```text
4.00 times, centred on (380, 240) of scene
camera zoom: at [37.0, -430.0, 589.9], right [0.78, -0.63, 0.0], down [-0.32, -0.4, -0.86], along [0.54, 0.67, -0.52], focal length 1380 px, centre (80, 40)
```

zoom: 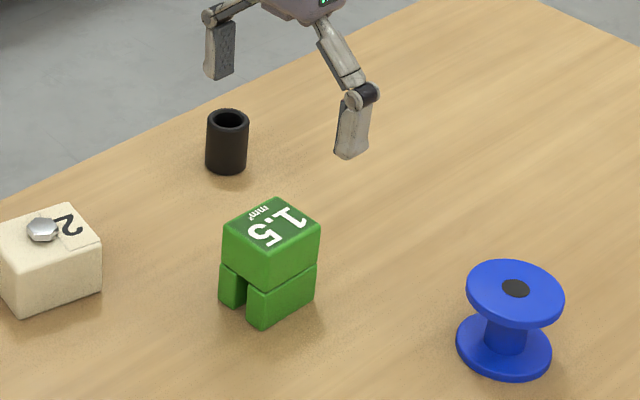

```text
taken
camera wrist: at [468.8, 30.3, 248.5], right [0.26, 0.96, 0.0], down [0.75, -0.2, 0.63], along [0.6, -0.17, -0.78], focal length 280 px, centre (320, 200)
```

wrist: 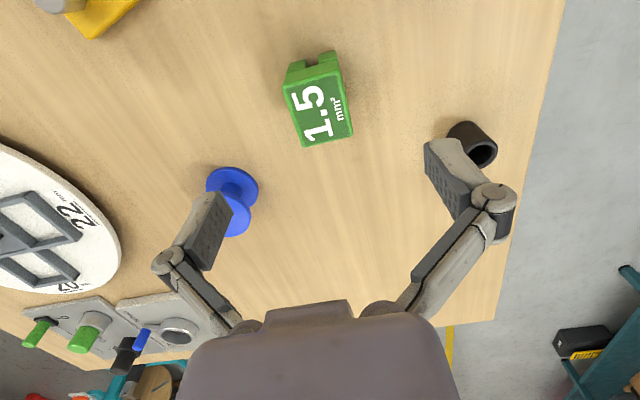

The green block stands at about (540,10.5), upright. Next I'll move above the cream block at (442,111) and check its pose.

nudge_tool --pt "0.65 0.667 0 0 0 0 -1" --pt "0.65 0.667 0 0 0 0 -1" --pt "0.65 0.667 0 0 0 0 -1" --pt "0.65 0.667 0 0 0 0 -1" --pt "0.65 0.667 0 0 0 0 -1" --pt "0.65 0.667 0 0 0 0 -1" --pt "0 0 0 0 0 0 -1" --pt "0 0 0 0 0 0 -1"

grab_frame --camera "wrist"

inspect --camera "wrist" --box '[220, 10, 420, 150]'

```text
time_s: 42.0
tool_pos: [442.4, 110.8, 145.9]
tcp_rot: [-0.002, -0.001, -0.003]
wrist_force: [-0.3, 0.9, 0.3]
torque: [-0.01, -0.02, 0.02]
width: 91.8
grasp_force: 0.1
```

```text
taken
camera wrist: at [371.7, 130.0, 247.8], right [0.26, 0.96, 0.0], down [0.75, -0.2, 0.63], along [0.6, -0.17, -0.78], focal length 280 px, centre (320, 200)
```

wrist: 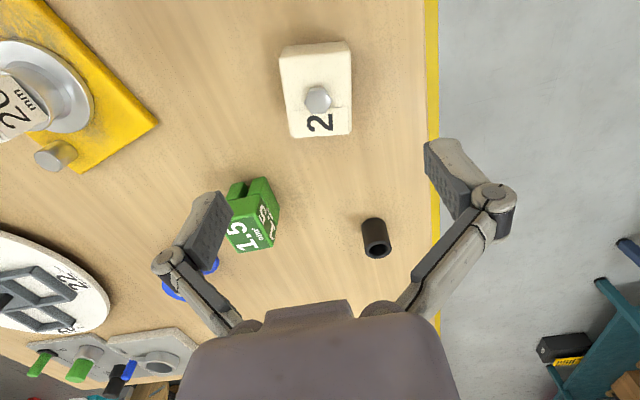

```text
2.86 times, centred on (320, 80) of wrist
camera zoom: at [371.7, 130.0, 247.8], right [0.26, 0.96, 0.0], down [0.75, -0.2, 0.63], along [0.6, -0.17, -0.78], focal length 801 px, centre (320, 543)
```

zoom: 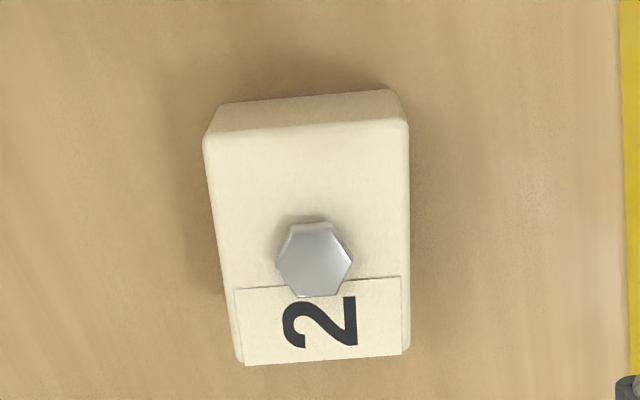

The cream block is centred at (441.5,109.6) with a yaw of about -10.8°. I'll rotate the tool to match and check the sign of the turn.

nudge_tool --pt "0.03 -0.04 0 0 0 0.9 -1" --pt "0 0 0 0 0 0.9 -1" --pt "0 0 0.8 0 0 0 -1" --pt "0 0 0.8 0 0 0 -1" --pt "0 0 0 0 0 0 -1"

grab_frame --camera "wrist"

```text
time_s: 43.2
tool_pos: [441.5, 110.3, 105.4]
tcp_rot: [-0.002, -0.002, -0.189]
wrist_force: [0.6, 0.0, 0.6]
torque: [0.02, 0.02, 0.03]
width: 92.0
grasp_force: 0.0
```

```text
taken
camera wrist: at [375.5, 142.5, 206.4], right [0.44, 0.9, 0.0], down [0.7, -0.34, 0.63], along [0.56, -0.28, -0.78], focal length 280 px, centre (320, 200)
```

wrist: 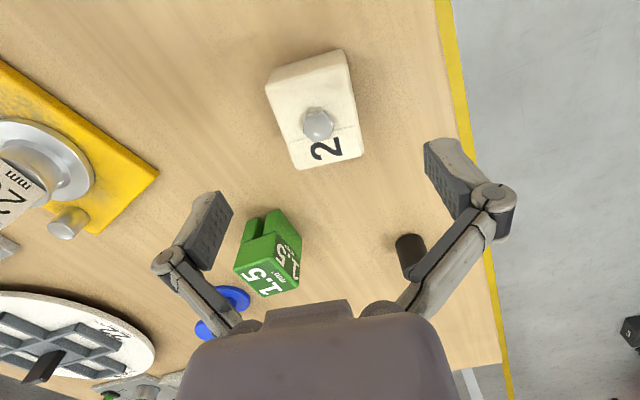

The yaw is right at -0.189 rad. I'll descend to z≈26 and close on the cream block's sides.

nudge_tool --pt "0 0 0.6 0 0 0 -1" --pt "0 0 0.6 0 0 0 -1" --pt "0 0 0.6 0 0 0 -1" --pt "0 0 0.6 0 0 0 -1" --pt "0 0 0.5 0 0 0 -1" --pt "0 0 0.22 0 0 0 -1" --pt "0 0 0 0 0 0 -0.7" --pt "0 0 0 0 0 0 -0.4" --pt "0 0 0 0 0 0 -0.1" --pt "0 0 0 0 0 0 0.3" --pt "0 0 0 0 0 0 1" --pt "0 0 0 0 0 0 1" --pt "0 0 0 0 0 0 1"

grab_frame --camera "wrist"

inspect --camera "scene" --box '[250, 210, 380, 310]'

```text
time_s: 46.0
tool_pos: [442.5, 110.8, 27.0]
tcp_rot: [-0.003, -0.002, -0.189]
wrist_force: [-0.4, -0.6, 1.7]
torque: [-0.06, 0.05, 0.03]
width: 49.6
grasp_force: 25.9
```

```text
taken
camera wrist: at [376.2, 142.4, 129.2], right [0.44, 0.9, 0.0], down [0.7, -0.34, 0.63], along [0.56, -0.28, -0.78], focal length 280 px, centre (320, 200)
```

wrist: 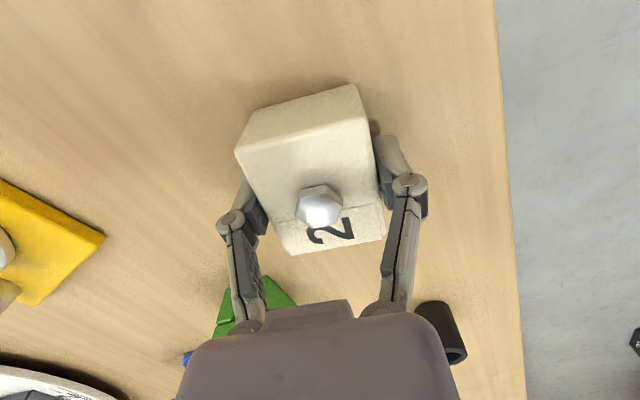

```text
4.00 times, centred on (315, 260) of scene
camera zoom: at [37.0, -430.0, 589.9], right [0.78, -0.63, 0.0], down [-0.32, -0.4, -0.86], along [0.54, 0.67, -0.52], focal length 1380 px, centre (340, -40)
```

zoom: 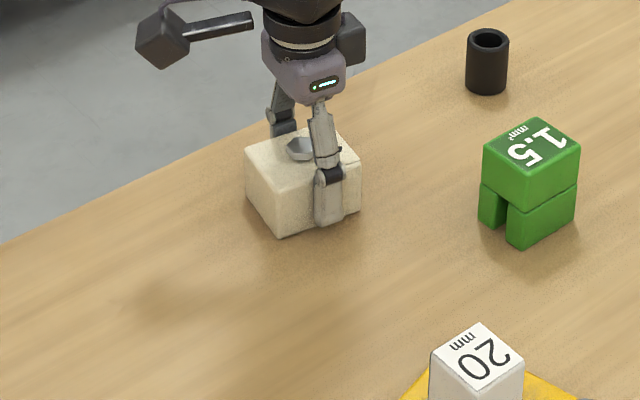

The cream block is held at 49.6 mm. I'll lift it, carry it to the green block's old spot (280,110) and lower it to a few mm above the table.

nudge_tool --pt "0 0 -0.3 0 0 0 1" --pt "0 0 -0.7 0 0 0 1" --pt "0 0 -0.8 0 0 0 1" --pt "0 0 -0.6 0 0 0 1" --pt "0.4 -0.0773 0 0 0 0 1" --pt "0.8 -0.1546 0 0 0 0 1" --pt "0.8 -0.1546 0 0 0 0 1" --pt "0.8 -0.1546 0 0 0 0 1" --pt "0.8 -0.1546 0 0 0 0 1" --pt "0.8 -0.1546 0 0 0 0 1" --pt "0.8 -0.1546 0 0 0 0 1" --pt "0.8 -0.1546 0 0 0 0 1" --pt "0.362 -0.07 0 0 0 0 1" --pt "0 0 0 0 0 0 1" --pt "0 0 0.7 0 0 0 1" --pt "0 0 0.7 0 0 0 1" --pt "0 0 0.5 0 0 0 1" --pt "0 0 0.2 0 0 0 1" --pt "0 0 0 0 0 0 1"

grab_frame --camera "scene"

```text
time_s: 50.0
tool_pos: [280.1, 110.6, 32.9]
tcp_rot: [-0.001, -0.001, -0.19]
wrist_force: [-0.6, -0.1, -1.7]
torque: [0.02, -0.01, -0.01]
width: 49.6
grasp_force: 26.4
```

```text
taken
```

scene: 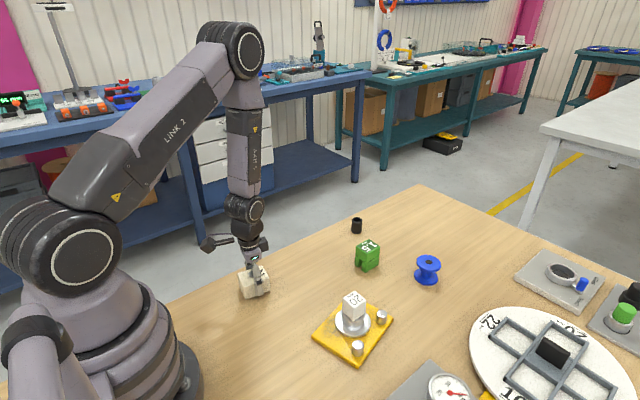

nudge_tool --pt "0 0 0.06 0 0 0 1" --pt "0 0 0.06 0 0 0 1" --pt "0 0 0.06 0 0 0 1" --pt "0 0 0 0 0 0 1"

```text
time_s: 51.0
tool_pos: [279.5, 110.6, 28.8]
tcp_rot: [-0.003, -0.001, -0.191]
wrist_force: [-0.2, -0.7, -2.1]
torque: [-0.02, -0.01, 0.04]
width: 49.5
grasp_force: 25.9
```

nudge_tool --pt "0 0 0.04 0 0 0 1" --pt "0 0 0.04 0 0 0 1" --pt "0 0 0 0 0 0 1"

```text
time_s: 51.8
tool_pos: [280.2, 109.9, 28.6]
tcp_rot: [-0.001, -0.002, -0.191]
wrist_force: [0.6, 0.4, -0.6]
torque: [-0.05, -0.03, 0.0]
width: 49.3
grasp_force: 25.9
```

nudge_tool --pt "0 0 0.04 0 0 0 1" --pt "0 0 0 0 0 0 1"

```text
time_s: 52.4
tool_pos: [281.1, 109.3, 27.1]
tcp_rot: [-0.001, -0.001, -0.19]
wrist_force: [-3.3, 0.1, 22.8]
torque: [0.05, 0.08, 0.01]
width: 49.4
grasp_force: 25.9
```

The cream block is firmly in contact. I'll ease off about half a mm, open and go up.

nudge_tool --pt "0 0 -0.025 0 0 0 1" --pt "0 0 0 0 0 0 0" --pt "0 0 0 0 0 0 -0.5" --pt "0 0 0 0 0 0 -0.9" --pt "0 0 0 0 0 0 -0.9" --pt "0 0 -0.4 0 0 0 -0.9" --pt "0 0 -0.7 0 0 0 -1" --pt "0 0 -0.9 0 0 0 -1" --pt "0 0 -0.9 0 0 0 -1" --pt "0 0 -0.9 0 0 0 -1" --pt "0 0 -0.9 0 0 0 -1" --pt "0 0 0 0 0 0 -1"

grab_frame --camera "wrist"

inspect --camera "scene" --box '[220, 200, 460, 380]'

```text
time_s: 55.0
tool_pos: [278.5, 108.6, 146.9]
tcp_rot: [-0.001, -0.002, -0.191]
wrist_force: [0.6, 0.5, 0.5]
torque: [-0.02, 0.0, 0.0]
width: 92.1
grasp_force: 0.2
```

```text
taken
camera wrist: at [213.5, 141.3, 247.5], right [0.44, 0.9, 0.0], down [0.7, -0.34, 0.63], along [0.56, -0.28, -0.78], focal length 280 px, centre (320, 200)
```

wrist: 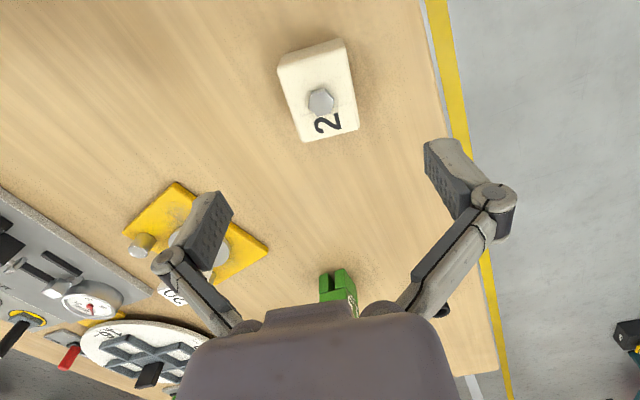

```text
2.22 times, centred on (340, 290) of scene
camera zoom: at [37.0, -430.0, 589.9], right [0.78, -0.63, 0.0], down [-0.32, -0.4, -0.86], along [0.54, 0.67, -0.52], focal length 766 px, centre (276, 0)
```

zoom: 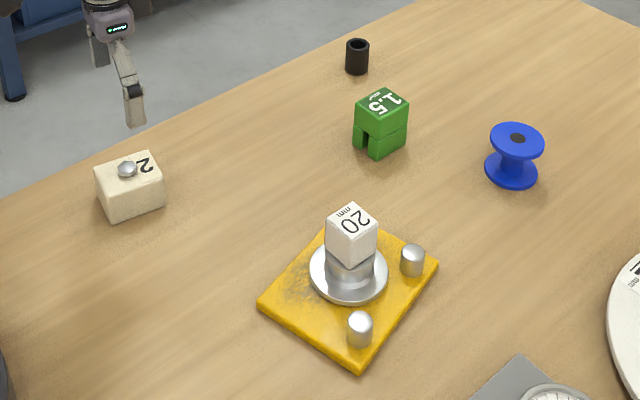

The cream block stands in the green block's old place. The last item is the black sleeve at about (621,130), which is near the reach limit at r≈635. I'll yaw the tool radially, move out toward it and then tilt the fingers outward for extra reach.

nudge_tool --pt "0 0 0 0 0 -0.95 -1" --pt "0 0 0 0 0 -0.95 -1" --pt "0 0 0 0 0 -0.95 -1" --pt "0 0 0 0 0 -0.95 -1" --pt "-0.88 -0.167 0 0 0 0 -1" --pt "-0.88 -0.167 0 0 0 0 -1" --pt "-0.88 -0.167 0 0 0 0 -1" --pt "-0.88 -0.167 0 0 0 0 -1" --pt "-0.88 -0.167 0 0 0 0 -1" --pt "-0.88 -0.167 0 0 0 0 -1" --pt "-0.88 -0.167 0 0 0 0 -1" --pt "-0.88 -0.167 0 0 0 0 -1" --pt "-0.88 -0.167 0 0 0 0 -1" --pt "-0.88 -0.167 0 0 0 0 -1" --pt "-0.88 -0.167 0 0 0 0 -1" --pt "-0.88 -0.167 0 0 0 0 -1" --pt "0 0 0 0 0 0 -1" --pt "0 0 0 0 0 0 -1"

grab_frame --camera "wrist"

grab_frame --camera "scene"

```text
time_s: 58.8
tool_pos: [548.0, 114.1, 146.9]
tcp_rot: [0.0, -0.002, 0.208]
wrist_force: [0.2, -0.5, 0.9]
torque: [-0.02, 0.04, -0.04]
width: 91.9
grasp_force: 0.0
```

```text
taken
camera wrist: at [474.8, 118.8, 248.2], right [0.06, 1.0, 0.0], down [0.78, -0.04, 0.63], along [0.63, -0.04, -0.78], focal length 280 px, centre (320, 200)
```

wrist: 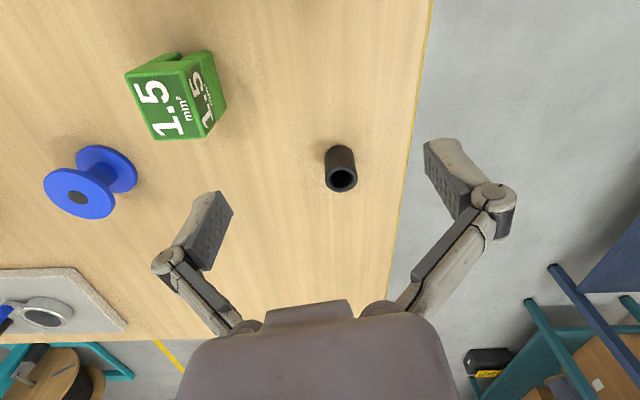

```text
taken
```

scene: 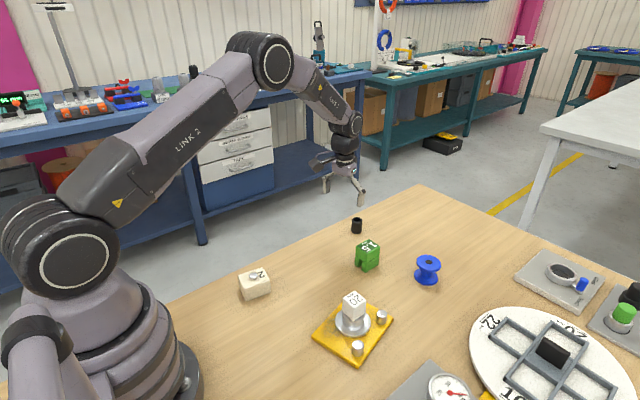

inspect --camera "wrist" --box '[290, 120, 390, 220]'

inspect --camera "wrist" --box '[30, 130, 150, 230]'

Given instruction: Copy out each line of the data containing the string "times".

Task solution:
4.00 times, centred on (380, 240) of scene
2.86 times, centred on (320, 80) of wrist
4.00 times, centred on (315, 260) of scene
2.22 times, centred on (340, 290) of scene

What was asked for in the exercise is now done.